--- begin Given information ---

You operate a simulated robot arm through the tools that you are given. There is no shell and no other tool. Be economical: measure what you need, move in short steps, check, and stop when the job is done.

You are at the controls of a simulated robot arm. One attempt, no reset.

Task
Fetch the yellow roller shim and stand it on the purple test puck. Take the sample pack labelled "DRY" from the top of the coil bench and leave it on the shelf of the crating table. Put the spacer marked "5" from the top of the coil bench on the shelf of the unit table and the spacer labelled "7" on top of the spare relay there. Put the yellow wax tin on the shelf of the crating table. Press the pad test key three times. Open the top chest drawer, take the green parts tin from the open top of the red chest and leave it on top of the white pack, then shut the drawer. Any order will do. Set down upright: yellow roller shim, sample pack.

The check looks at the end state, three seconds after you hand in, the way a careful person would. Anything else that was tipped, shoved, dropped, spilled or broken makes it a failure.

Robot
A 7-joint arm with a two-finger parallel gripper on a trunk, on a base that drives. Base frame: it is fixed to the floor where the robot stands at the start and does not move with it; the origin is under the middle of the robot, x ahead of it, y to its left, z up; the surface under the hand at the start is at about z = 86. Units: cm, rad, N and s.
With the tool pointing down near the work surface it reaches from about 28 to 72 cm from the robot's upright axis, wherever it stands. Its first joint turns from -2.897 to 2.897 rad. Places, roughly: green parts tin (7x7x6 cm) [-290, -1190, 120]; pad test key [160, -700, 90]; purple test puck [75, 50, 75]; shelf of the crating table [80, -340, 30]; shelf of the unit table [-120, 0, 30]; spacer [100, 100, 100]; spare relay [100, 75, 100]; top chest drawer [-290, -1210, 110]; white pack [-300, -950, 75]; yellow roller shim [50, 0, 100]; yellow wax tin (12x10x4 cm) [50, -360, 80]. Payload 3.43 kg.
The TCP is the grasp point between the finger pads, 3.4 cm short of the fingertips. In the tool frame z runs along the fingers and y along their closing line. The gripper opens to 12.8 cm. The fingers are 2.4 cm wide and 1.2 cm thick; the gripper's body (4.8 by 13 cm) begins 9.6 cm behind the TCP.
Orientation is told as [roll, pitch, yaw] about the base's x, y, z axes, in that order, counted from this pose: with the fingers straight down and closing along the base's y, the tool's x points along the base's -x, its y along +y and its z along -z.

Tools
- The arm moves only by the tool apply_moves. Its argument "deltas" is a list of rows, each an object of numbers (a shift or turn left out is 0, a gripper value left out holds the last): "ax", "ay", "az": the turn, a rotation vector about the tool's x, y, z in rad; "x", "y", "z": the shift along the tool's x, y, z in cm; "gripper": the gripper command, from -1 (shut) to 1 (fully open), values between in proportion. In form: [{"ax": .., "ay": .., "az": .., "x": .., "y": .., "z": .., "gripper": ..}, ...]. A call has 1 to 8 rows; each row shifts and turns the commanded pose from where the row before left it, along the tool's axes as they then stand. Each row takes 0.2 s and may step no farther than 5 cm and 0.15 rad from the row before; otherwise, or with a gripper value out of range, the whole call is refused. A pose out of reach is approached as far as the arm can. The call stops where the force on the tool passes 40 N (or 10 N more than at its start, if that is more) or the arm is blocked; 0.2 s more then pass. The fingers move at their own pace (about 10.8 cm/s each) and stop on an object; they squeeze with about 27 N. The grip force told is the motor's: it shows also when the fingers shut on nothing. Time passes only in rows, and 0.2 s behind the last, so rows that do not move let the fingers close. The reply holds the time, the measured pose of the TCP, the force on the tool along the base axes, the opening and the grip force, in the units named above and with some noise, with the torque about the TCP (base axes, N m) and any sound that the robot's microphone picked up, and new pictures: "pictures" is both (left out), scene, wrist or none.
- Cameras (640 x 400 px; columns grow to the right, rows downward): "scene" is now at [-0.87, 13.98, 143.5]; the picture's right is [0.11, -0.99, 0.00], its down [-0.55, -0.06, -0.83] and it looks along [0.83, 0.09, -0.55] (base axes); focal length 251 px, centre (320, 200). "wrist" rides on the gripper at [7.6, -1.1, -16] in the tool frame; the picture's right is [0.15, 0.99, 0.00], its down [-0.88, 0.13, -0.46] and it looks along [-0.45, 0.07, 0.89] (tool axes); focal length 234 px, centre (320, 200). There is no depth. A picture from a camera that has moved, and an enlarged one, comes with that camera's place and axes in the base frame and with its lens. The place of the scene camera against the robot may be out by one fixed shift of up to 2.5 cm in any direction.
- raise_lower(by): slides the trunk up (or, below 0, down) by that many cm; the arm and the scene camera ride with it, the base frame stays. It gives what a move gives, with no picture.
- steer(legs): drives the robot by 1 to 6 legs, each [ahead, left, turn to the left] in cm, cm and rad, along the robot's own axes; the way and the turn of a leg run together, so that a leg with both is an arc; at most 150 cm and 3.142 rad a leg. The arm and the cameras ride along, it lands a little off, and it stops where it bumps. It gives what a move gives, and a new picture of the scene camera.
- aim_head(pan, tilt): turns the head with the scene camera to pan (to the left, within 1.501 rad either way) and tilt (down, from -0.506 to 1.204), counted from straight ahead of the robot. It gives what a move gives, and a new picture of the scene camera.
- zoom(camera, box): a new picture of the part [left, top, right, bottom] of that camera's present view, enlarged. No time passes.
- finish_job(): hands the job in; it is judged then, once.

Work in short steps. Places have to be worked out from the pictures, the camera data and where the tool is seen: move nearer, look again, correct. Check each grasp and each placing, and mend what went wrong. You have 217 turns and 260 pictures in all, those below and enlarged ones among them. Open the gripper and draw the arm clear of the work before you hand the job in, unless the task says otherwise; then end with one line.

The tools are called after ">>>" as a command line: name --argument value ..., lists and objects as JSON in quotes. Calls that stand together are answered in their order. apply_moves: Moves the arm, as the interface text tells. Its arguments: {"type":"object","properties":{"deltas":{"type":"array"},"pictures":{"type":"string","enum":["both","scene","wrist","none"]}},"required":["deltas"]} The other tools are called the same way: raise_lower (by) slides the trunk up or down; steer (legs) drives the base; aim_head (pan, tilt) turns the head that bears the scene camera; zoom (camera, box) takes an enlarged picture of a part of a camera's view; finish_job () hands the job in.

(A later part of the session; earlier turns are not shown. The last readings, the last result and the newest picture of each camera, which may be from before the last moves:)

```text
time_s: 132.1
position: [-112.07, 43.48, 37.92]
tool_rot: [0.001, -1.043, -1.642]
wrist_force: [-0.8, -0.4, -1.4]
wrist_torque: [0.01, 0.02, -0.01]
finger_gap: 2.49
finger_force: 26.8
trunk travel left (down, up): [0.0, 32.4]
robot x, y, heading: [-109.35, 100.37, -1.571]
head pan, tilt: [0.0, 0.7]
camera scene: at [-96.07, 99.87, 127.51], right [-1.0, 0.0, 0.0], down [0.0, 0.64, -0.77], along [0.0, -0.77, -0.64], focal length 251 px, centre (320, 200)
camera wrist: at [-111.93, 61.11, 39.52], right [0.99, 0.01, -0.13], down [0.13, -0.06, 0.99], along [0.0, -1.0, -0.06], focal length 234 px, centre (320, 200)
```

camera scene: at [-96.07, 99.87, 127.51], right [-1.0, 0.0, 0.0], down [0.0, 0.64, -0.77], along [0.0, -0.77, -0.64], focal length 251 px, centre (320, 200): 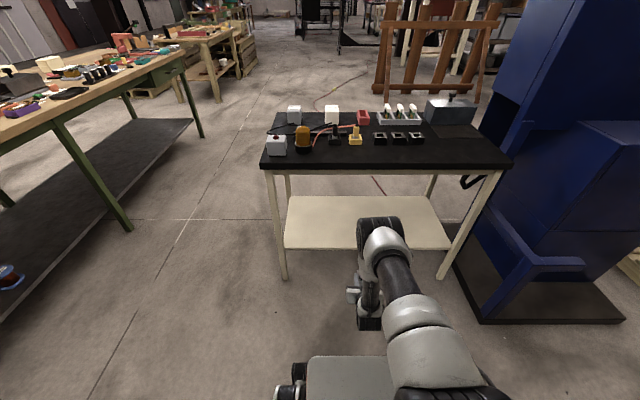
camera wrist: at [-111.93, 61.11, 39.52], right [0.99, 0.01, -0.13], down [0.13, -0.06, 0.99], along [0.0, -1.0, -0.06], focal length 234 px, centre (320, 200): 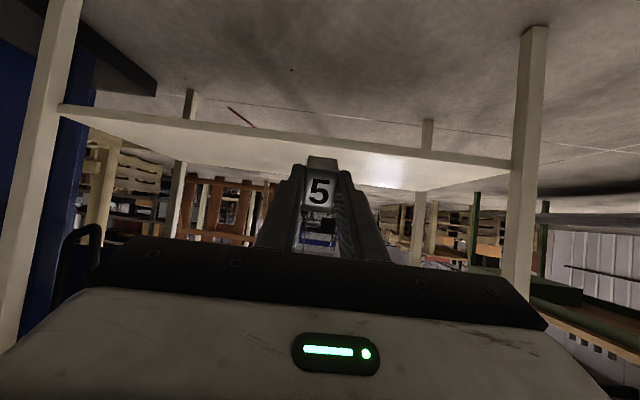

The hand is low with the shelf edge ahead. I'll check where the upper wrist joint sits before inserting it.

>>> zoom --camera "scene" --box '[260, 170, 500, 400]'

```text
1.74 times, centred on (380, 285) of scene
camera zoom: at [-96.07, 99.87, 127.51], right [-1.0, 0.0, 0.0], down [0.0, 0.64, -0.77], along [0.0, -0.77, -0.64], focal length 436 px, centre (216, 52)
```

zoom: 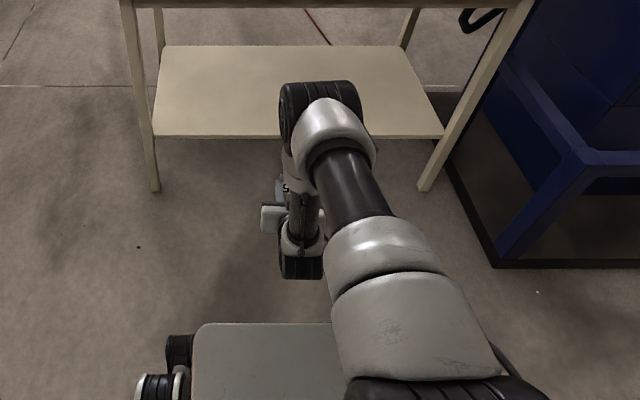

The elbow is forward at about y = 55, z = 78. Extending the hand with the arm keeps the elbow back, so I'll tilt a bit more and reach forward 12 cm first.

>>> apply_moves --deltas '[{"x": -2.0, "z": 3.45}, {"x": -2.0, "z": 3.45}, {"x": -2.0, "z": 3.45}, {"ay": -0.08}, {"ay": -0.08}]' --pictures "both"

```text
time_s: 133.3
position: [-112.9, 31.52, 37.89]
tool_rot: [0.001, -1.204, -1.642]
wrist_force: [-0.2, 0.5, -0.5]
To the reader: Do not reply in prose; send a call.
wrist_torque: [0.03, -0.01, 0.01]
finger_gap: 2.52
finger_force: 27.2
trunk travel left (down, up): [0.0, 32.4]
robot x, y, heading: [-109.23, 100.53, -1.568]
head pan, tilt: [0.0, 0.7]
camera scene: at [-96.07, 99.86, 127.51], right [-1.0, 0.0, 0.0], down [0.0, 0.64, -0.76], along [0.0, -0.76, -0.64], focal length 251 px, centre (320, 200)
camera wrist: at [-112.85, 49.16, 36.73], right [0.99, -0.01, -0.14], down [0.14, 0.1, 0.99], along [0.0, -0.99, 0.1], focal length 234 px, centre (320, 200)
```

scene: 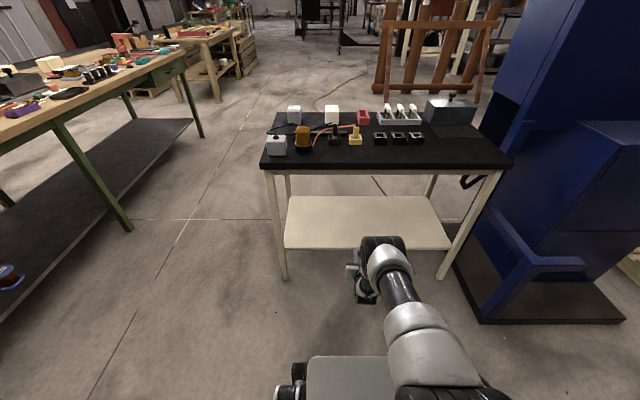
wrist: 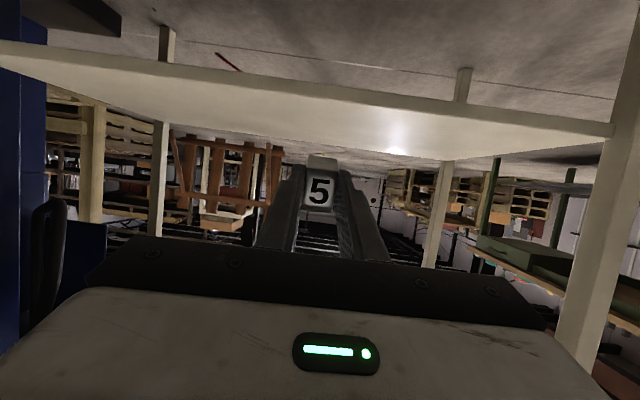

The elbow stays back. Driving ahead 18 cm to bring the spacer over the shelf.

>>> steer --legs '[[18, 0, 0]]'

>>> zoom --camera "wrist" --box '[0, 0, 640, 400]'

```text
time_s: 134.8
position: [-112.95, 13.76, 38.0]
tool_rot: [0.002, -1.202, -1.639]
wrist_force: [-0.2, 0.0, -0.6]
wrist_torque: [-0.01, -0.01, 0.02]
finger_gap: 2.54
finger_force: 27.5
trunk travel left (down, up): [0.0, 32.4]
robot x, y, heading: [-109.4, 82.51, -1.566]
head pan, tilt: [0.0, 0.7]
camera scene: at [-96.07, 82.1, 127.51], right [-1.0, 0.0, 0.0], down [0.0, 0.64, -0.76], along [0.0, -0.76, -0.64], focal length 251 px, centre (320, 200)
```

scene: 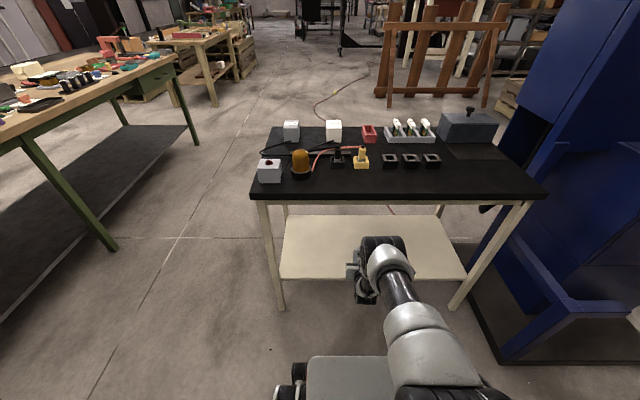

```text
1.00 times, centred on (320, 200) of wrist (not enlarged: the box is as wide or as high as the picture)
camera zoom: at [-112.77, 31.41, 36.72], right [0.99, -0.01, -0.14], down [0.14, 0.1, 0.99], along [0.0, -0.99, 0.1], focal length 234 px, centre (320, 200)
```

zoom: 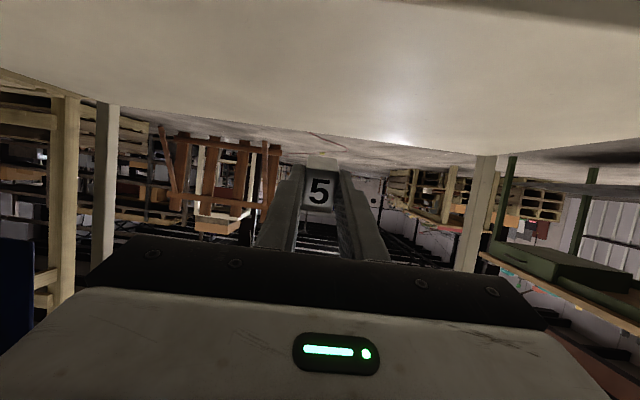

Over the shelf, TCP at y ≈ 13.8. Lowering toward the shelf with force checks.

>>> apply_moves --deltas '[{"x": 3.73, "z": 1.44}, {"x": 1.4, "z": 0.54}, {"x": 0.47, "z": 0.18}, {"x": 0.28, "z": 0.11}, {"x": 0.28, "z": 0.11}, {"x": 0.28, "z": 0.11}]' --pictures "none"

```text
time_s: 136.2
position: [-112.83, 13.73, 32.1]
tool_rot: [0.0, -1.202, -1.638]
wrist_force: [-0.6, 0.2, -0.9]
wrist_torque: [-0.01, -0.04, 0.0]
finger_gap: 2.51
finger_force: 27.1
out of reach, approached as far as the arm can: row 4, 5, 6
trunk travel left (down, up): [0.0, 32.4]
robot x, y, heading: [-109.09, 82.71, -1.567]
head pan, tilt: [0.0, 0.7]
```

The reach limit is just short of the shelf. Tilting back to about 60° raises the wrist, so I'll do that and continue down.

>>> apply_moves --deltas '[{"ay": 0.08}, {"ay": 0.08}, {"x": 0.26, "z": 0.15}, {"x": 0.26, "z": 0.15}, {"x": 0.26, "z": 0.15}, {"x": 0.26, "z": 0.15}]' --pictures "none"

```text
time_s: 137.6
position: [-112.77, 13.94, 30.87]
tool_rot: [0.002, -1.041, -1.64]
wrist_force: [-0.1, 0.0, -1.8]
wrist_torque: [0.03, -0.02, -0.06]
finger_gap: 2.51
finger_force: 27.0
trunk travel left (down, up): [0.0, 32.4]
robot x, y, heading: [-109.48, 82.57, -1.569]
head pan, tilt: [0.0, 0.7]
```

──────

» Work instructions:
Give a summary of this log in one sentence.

--- end Given information ---

Copy out every line of the listing that includes the string "simulated".

You operate a simulated robot arm through the tools that you are given. There is no shell and no other tool. Be economical: measure what you need, move in short steps, check, and stop when the job is done.
You are at the controls of a simulated robot arm. One attempt, no reset.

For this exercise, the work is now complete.